Tuesday, September 15, 2009

Money and Christianity

My wife and I have been taking part in a very interesting 13 week seminar by a man named Dave Ramsey. Dave is a well known author and speaker, and is a Christian man. The seminar is called "Financial Peace University" and is set up so that a group of people get together once a week, watch a video lecture for about an hour, and then discuss it together. We've been doing it for four weeks now and have really enjoyed it. While not all of the topics he goes through are immediately important to us, they almost all will be sooner or later. From savings to investing, from dumping debt to learning how to invest, he covers it all.

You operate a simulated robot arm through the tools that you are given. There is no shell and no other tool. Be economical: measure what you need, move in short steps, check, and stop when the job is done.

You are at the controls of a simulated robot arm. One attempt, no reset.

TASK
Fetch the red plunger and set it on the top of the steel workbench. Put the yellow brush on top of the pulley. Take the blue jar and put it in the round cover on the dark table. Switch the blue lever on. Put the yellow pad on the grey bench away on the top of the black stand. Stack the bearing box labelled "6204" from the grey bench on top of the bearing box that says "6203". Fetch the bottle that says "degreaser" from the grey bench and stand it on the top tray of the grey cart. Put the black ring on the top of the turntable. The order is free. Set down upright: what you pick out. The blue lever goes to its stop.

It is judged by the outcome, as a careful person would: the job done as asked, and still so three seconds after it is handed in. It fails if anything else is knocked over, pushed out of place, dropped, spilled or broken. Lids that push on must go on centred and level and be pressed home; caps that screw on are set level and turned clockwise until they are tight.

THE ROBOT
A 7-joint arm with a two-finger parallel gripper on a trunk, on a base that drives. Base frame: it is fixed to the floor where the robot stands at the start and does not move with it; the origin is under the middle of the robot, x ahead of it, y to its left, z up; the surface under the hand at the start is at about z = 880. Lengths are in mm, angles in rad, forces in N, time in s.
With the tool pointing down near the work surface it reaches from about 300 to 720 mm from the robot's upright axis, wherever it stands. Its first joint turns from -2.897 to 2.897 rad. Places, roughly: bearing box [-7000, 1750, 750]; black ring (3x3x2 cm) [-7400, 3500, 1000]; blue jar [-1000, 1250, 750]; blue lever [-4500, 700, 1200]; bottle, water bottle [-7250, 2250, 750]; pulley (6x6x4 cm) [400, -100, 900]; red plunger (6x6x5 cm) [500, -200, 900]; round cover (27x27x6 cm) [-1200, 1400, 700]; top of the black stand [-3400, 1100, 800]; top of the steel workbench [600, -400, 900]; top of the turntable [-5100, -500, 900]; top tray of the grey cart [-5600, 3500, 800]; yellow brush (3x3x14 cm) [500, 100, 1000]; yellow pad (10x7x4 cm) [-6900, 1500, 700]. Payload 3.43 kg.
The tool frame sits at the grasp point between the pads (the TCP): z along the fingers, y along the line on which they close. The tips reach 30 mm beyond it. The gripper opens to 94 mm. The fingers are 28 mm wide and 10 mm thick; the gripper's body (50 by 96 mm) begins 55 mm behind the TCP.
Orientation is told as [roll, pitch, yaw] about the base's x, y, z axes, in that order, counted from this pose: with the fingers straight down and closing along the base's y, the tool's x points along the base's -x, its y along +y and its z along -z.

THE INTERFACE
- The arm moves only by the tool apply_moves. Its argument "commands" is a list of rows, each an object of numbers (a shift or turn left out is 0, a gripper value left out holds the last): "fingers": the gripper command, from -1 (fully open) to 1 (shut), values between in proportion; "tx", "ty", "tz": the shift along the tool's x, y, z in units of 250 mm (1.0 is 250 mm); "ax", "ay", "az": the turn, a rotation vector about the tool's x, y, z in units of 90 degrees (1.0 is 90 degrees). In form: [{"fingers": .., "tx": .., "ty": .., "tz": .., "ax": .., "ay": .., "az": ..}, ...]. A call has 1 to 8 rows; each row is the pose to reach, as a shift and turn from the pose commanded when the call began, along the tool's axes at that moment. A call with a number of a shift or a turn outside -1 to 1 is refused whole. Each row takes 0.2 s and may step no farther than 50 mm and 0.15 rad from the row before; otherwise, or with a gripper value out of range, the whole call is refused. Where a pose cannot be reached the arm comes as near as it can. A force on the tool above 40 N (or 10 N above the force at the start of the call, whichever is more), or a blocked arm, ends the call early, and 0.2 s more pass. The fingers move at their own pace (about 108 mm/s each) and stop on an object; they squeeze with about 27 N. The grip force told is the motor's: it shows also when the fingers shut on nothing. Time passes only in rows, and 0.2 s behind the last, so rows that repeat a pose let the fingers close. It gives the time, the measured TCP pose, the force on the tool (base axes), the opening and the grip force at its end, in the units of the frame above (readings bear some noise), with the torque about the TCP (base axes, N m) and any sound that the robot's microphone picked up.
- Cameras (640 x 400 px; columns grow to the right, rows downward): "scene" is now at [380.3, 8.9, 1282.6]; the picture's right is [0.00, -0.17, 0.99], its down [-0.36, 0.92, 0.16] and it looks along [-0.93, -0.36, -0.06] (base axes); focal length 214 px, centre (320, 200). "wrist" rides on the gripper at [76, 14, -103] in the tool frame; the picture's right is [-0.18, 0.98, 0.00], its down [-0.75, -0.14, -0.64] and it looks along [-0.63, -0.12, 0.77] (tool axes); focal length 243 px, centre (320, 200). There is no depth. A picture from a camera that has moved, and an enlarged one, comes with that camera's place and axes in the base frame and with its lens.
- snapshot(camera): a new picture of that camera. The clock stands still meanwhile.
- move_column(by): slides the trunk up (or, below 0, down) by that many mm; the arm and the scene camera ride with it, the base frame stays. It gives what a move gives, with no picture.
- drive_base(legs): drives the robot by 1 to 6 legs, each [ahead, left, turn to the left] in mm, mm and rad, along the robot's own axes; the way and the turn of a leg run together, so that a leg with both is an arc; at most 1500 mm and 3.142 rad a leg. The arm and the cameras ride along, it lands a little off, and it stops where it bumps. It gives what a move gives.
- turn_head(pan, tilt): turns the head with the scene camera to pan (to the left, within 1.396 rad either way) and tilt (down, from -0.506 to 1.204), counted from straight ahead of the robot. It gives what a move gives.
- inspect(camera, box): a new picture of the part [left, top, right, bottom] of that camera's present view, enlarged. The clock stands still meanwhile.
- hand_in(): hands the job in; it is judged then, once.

The reason I bring this up is this: it seems to me that within the Christian community and the history of our faith, opinions about money have been as different as people's opinions on whether or not Michael Jordan is the best basketball player of all time (for the record, he most certainly is). What I mean is that some people take verses of the Bible and use it to defend saving your money, leaving an inheritance for your kids, saving for retirement, investing, and so on. And then others take verses from the Bible and use it to say that we should give all our money away, keep as little as possible for ourselves, trust that God will sustain us and that we don't need a whole lot in savings and on and on. To be honest, it sort of makes my head hurt just thinking about it. Dave Ramsey uses the Bible quite a bit when giving financial principles - the interesting thing is, it seems like they are literally ALL out of Proverbs. Then other people never use Proverbs and only use certain things Jesus said about money, which may or may not even be relevant to the financial principle they are trying to make.

I don't have some grand way of wrapping this up, other than to say I'd be interested in your opinions and comments if you have any. What have you heard about money and principles about finances that you liked or didn't like? Do you understand the tension that I'm speaking of in this blog or does it seem to come from nowhere? One more thing... I Timothy 6:9 says "But those who desire to be rich fall into temptation, into a snare, into many senseless and harmful desires that plunge people into ruin and destruction." What sort of ruin and destruction have you seen come with the ungodly "desire for riches" that Paul speaks about - either in your personal life, the lives of those you love, or by observation of our culture.